[begin Extract to read]

While it appears in the sector you commented on a sharp decline in volumes particularly in the month of June as the customers based for the sector that raised prices and consumer spending is weak and to commensurate inventory reduction, have you seen any of that in your businesses so far?

Bob Lewis

You know Ghansham I think if you look through the quarter, June was our slowest month in the quarter which is somewhat typical for us, but I wouldn't say we had a sharp decline, we had a just a smaller decline in June versus the balance of the quarter so nothing significant.

Ghansham Panjabi - Robert W. Baird

Okay. And as it relates to the back half of your outlook it’s been a very warm summer, particularly the last couple of weeks with the heat wave etcetera. You know I think you commented on the West Coast crop, I assume that's tomatoes, but are you seeing any pause for some of the other types of crops or vegetables or anything like that. Are your customers starting to get cautious just based on amount of heat with kinds of experience over the last few weeks?

[end Extract to read]
[begin Exercise inputs]

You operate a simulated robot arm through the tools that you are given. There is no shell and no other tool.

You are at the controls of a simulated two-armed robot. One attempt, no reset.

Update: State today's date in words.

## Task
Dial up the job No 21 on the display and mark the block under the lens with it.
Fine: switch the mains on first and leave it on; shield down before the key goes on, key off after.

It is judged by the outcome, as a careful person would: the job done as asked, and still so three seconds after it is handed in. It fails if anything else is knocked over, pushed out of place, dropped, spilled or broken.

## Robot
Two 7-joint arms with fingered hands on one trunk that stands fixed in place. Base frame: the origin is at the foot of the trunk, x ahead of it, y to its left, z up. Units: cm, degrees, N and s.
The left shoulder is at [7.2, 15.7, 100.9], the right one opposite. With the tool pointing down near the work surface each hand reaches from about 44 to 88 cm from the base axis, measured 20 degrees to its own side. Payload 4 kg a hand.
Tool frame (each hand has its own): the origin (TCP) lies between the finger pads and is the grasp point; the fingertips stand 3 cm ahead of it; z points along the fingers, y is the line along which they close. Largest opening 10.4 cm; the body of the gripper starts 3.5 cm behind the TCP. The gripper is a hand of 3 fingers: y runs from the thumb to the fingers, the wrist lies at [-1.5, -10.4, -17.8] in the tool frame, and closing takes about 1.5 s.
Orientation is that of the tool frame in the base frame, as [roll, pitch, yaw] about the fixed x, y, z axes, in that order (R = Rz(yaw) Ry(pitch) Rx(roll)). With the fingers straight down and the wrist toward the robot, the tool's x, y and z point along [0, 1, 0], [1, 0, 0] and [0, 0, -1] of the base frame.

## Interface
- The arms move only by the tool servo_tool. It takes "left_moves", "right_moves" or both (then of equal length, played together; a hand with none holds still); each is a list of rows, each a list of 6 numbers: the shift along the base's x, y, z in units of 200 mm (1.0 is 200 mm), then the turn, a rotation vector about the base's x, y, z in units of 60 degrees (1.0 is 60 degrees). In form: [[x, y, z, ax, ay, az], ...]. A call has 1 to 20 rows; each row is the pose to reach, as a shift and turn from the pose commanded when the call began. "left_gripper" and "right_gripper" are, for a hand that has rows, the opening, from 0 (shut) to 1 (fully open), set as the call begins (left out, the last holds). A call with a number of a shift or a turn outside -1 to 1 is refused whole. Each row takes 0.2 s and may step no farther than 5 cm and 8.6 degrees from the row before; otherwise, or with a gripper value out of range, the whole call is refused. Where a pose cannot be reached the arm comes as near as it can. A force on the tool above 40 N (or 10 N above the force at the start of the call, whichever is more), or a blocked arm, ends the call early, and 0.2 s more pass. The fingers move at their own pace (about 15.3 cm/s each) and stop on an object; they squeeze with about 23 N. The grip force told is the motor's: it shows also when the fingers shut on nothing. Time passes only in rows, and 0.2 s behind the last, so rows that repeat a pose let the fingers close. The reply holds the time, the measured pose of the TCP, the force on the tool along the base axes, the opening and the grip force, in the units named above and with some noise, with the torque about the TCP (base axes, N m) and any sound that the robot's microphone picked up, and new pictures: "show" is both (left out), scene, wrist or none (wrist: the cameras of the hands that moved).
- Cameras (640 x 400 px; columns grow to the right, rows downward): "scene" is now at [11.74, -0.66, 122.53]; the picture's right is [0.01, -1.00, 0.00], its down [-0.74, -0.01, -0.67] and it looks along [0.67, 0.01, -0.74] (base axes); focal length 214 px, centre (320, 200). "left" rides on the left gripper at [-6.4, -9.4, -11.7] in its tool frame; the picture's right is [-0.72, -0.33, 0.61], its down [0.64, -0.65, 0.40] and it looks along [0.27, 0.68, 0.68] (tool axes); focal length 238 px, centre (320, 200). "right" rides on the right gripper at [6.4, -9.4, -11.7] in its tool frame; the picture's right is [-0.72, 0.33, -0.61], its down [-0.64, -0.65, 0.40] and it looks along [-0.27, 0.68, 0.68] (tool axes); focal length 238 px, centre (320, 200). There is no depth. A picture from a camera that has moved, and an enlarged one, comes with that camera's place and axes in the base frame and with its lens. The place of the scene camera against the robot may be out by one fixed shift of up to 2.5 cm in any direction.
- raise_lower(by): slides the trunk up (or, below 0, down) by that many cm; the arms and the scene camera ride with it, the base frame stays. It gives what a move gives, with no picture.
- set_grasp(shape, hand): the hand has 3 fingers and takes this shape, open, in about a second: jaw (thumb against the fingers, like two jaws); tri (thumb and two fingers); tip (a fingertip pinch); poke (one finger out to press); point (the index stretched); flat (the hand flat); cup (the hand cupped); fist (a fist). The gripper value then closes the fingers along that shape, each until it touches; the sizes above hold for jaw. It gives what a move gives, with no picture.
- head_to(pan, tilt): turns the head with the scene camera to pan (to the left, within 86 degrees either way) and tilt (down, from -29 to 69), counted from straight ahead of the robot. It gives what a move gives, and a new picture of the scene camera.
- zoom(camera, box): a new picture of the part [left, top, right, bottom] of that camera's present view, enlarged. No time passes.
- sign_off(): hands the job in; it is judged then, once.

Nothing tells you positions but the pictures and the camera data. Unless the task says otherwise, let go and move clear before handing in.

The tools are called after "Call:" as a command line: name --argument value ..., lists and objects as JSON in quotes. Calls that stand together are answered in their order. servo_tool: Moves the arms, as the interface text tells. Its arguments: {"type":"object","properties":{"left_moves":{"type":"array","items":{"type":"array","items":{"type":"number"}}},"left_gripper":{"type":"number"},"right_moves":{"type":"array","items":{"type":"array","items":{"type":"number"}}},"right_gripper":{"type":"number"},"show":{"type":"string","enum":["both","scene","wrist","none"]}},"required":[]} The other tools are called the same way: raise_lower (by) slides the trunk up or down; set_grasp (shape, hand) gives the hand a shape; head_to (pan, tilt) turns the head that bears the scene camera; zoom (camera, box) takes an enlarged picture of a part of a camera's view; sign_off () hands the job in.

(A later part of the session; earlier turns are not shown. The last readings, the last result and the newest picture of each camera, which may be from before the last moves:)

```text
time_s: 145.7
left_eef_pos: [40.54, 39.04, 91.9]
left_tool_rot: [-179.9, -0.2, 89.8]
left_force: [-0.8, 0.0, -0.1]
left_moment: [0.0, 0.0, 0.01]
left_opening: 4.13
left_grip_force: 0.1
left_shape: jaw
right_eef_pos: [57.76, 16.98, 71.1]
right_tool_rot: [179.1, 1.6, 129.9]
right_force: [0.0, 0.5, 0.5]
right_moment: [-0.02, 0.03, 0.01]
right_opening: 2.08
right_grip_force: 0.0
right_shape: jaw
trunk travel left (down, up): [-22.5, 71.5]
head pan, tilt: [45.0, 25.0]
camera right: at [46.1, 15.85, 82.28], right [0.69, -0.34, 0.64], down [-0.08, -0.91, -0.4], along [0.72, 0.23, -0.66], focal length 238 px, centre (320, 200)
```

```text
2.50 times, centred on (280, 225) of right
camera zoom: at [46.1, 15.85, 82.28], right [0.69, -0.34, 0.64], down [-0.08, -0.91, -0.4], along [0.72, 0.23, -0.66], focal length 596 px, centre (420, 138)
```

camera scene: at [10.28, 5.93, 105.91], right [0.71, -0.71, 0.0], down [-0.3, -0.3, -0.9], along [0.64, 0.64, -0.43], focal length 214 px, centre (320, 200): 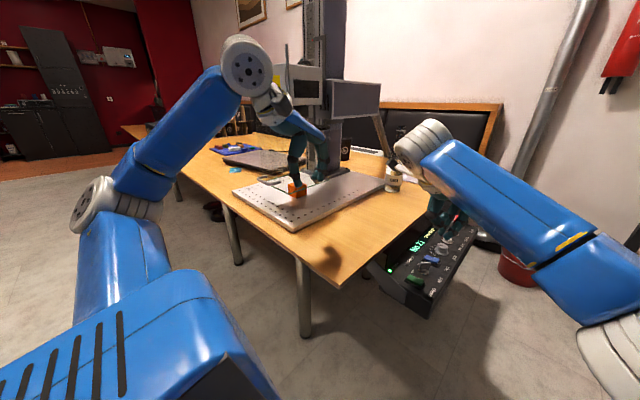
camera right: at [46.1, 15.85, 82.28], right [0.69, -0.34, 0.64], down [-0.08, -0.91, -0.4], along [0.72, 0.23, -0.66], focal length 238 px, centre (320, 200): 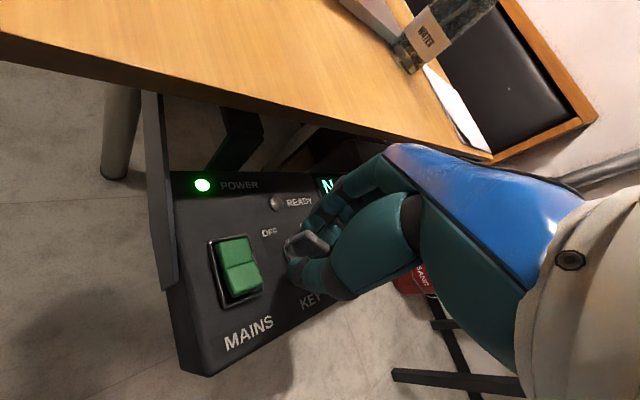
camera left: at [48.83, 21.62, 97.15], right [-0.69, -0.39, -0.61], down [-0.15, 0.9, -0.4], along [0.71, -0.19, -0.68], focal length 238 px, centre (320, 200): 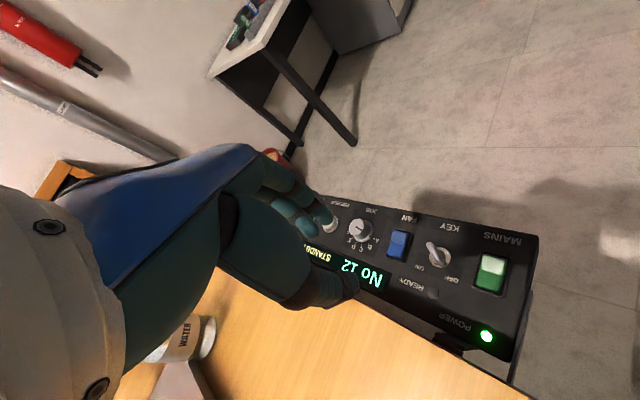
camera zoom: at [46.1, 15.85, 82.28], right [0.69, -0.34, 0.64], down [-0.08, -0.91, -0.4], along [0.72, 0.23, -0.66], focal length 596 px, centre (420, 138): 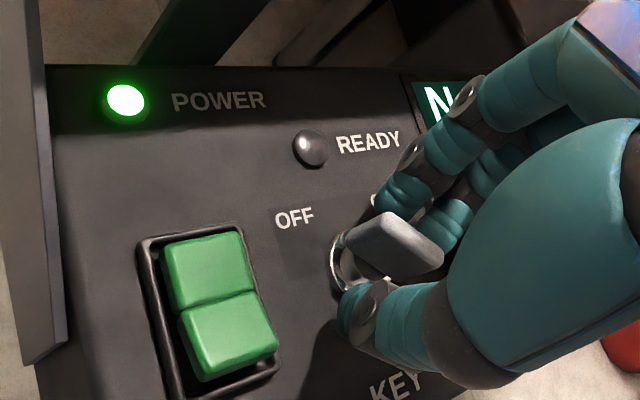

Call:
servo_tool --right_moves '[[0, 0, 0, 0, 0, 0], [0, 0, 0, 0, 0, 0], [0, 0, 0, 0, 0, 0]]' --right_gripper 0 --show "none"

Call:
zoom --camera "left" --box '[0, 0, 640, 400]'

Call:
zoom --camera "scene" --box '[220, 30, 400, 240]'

[end Exercise inputs]
[begin Exercise inputs]

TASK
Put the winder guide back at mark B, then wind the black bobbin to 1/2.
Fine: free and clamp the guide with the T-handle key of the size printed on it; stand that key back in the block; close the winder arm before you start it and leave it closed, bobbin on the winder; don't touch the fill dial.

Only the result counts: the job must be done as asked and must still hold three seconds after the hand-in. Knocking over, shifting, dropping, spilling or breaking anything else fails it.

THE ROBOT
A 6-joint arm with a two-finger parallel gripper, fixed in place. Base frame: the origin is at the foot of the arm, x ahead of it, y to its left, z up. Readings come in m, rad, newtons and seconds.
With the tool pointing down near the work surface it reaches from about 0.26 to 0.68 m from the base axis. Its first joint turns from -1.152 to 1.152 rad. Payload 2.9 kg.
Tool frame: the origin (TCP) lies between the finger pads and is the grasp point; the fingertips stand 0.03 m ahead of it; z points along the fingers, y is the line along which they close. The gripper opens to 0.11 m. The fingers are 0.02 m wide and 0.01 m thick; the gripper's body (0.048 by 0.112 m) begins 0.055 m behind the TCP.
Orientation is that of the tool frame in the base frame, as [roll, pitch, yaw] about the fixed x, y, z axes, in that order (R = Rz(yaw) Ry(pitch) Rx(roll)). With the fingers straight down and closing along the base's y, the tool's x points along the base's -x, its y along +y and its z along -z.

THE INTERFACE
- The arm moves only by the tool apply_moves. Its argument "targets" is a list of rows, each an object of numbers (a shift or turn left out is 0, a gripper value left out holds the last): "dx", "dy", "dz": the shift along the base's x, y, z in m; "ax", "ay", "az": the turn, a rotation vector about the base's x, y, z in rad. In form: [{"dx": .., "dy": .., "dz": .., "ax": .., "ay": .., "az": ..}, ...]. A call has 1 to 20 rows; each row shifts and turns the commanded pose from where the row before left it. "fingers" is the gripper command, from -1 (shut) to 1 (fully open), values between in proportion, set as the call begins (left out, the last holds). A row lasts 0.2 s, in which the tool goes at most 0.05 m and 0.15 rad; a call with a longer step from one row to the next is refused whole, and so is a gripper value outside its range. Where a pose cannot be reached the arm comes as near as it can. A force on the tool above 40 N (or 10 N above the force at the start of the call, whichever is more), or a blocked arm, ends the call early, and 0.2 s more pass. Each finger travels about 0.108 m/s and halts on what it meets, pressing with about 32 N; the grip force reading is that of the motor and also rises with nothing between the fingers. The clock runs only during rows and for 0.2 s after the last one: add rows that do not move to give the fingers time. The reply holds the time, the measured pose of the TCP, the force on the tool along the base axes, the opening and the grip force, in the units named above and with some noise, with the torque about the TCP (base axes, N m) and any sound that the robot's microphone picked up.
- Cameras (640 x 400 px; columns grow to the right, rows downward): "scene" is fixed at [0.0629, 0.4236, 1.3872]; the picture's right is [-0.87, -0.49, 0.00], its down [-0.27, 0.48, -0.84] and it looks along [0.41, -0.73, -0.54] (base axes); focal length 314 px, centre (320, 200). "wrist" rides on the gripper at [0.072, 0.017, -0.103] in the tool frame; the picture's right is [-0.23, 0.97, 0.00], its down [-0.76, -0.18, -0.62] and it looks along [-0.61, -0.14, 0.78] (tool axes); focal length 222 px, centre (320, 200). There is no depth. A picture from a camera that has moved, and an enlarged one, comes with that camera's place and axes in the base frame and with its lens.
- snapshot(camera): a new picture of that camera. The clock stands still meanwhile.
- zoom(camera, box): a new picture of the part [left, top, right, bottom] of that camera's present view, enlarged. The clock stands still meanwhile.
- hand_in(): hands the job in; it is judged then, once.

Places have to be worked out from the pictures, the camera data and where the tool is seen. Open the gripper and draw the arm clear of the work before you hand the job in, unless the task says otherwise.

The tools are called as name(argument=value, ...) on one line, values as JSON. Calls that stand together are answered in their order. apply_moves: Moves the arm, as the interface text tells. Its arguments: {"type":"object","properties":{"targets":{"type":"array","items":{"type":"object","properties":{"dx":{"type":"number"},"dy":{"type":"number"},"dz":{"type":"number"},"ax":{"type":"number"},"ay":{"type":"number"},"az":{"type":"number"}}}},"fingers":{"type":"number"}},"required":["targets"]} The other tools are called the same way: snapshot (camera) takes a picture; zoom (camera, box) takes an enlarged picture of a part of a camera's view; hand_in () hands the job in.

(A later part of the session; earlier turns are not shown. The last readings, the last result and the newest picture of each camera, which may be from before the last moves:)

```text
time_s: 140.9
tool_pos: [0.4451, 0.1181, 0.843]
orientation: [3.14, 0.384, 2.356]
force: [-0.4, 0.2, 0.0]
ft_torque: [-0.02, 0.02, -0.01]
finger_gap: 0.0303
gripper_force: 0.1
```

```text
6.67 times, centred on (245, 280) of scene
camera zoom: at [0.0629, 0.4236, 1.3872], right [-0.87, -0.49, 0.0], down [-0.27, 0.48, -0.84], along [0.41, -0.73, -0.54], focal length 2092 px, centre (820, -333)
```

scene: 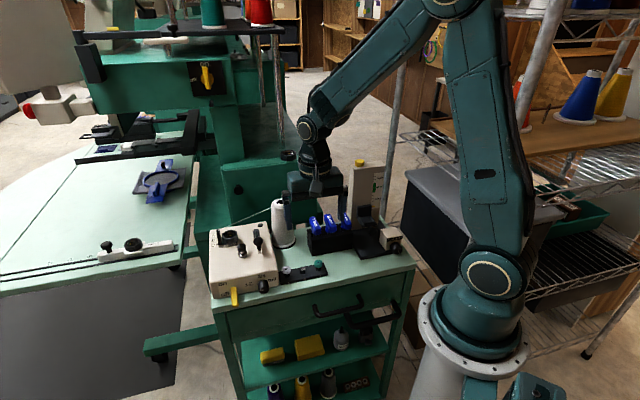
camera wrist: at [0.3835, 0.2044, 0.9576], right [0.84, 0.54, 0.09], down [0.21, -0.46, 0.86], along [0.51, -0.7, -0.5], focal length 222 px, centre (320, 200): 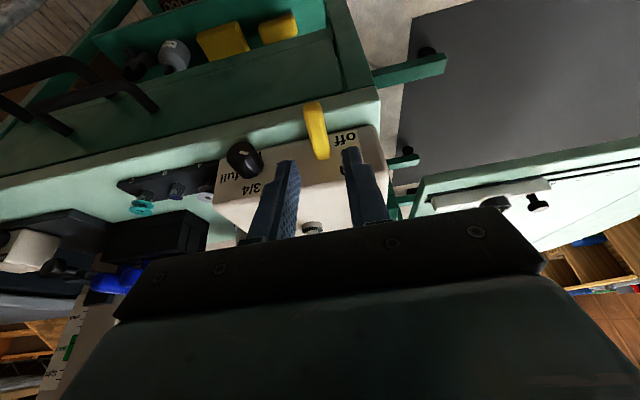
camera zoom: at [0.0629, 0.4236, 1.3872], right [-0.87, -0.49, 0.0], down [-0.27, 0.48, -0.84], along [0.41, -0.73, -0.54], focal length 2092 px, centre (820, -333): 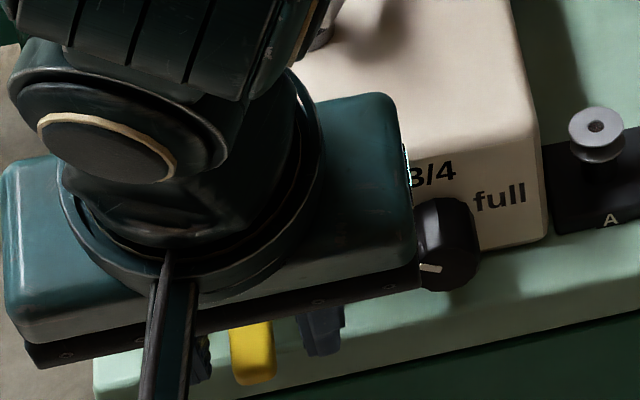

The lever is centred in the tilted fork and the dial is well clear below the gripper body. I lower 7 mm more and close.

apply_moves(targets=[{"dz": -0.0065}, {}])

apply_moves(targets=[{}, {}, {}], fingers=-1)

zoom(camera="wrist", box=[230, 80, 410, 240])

[end Exercise inputs]
[begin Exercise inputs]

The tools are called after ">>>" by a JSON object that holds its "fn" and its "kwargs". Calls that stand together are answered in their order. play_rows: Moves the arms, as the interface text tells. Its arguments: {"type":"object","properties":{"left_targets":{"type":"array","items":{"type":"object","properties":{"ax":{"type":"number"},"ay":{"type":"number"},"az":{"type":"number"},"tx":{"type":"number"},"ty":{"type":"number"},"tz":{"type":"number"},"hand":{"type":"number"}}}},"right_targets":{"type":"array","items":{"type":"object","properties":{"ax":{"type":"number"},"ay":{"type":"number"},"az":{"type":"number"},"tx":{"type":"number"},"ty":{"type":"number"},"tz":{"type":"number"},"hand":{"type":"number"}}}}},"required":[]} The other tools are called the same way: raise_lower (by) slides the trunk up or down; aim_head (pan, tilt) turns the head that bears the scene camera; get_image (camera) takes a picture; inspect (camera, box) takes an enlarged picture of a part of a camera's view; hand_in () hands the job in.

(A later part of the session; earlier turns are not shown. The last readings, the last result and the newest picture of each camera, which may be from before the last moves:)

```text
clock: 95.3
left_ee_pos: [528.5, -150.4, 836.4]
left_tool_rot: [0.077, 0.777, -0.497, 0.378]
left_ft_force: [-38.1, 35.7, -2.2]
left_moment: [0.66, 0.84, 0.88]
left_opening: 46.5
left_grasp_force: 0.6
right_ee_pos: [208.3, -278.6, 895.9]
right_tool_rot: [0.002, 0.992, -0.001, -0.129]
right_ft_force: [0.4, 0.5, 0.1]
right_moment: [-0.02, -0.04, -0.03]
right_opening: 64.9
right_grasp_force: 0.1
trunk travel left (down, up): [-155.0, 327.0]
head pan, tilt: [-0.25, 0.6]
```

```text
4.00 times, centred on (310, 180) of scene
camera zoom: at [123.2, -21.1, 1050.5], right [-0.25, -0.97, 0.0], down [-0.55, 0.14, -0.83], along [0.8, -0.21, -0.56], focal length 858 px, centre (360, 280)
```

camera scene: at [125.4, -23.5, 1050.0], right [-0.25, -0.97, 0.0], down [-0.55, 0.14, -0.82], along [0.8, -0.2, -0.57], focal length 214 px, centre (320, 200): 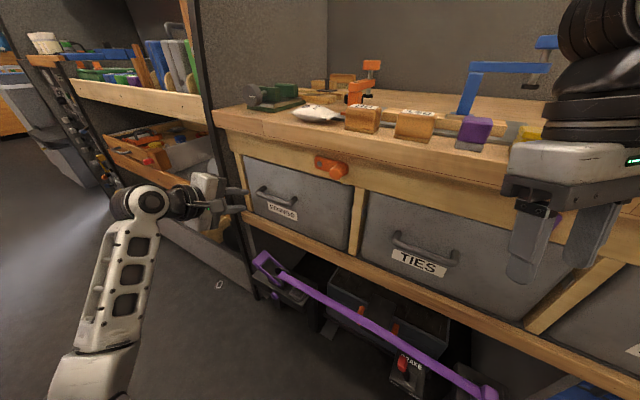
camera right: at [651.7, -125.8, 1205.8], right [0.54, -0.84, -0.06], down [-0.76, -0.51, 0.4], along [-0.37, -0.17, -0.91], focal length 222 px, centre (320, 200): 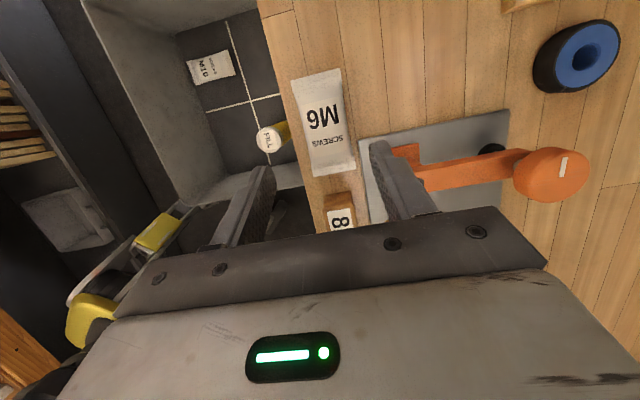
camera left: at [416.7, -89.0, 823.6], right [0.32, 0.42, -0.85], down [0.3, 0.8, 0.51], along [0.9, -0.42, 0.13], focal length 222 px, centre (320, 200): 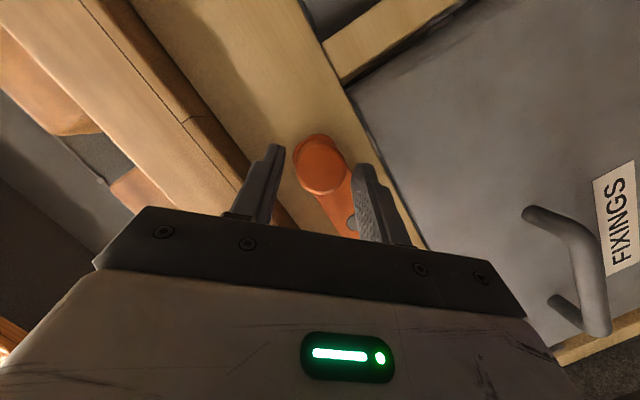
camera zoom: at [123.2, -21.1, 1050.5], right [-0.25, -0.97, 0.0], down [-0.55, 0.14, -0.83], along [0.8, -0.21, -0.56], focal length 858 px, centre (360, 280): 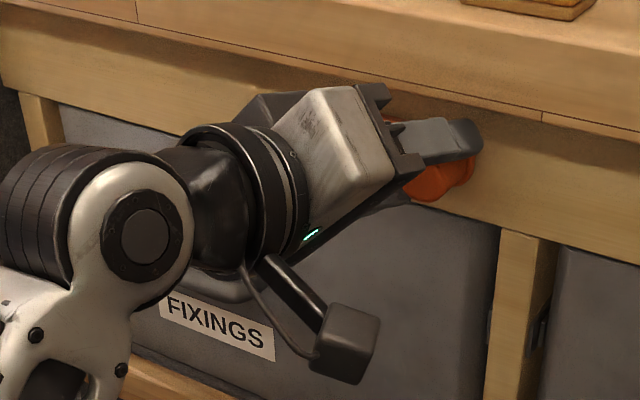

[end Exercise inputs]

_Directives:_
(a) Extract only the lines from the line with "You are at the" through the line with "Tool frame (each", keeping both end lines exactly as they are.
(b) Give the continuation of the extract to read.

_The results:_
(a)
You are at the controls of a simulated two-armed robot. One attempt, no reset.

Update: State today's date in words.

## Task
Dial up the job No 21 on the display and mark the block under the lens with it.
Fine: switch the mains on first and leave it on; shield down before the key goes on, key off after.

It is judged by the outcome, as a careful person would: the job done as asked, and still so three seconds after it is handed in. It fails if anything else is knocked over, pushed out of place, dropped, spilled or broken.

## Robot
Two 7-joint arms with fingered hands on one trunk that stands fixed in place. Base frame: the origin is at the foot of the trunk, x ahead of it, y to its left, z up. Units: cm, degrees, N and s.
The left shoulder is at [7.2, 15.7, 100.9], the right one opposite. With the tool pointing down near the work surface each hand reaches from about 44 to 88 cm from the base axis, measured 20 degrees to its own side. Payload 4 kg a hand.
Tool frame (each hand has its own): the origin (TCP) lies between the finger pads and is the grasp point; the fingertips stand 3 cm ahead of it; z points along the fingers, y is the line along which they close. Largest opening 10.4 cm; the body of the gripper starts 3.5 cm behind the TCP. The gripper is a hand of 3 fingers: y runs from the thumb to the fingers, the wrist lies at [-1.5, -10.4, -17.8] in the tool frame, and closing takes about 1.5 s.

(b)
Bob Lewis

No, I think if you look at our crops and kind of where we stand right now, number one, they were actually planted late for the most part, probably one to two weeks late in the Midwest. And really that was because of the cool weather we had early in the summer. So I think you are right, I would said, it’s been very warm the last few weeks but for the most part, it’s been cool in kind of our growing regions. So we think that that’s going to run a little bit late this year.

If you look at some of our other businesses specific to single-serve beverage on the closures side, we have seen a slight slowdown due to that cooler and wet weather early in the quarter. We will see how the last few weeks of the warm weather really impacts kind of the finished goods at retail for single-serve beverage. But at this point, I think we still continue to feel very good about not only the crops, but about the recovery of single-serve beverage with a warm summer hopefully coming forward here.

Ghansham Panjabi - Robert W. Baird

Okay. Okay, great and then just a last question maybe for Tony. You know, Tony, thinking back to the Graham Packaging episode and maybe that’s the best word to describe it. You know, and perhaps the structuring of your initial terms, can you share with us any sort of lessons learned as it relates to how you might sort of consider the next sort of transactions from a structuring standpoint, just a breakup fee or whatever else there is?

Tony Allott

Yeah, no, I mean, I obviously saw a note on that. You know, I personally if you go straight to break up fee, I would say negotiation process and I think that there is nothing we would do differently in there.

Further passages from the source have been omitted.